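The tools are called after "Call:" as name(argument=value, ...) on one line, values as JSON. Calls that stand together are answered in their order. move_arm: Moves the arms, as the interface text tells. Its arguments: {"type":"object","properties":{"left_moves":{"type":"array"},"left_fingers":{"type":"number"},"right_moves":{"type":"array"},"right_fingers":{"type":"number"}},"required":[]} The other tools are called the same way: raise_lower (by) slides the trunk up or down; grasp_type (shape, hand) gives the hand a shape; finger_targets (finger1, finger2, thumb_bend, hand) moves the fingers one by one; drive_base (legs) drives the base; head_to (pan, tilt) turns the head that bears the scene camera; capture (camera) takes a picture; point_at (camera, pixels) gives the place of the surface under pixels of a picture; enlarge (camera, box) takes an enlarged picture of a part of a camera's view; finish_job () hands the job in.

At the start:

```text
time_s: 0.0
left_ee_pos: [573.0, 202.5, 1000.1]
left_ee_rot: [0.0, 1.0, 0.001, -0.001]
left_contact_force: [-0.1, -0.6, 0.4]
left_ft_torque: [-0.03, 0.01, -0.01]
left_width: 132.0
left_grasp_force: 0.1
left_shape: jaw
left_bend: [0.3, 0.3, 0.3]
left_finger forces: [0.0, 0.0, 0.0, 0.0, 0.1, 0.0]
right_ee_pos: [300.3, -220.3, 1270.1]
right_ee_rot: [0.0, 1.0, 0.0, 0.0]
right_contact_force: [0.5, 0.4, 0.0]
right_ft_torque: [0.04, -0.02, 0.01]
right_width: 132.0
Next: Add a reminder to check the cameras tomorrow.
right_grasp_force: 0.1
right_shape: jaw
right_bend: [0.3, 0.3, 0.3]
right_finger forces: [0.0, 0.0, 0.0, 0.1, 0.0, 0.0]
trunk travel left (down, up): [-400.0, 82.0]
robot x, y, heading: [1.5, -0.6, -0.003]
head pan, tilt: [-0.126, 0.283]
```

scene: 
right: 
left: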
========================================
Write the listing out again, exactly as it reads. Return a JSON list in which every string is one line; blank lines are skipped.

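[
  "The tools are called after \"Call:\" as name(argument=value, ...) on one line, values as JSON. Calls that stand together are answered in their order. move_arm: Moves the arms, as the interface text tells. Its arguments: {\"type\":\"object\",\"properties\":{\"left_moves\":{\"type\":\"array\"},\"left_fingers\":{\"type\":\"number\"},\"right_moves\":{\"type\":\"array\"},\"right_fingers\":{\"type\":\"number\"}},\"required\":[]} The other tools are called the same way: raise_lower (by) slides the trunk up or down; grasp_type (shape, hand) gives the hand a shape; finger_targets (finger1, finger2, thumb_bend, hand) moves the fingers one by one; drive_base (legs) drives the base; head_to (pan, tilt) turns the head that bears the scene camera; capture (camera) takes a picture; point_at (camera, pixels) gives the place of the surface under pixels of a picture; enlarge (camera, box) takes an enlarged picture of a part of a camera's view; finish_job () hands the job in.",
  "At the start:",
  "```text",
  "time_s: 0.0",
  "left_ee_pos: [573.0, 202.5, 1000.1]",
  "left_ee_rot: [0.0, 1.0, 0.001, -0.001]",
  "left_contact_force: [-0.1, -0.6, 0.4]",
  "left_ft_torque: [-0.03, 0.01, -0.01]",
  "left_width: 132.0",
  "left_grasp_force: 0.1",
  "left_shape: jaw",
  "left_bend: [0.3, 0.3, 0.3]",
  "left_finger forces: [0.0, 0.0, 0.0, 0.0, 0.1, 0.0]",
  "right_ee_pos: [300.3, -220.3, 1270.1]",
  "right_ee_rot: [0.0, 1.0, 0.0, 0.0]",
  "right_contact_force: [0.5, 0.4, 0.0]",
  "right_ft_torque: [0.04, -0.02, 0.01]",
  "right_width: 132.0",
  "Next: Add a reminder to check the cameras tomorrow.",
  "right_grasp_force: 0.1",
  "right_shape: jaw",
  "right_bend: [0.3, 0.3, 0.3]",
  "right_finger forces: [0.0, 0.0, 0.0, 0.1, 0.0, 0.0]",
  "trunk travel left (down, up): [-400.0, 82.0]",
  "robot x, y, heading: [1.5, -0.6, -0.003]",
  "head pan, tilt: [-0.126, 0.283]",
  "```",
  "scene: ",
  "right: ",
  "left:"
]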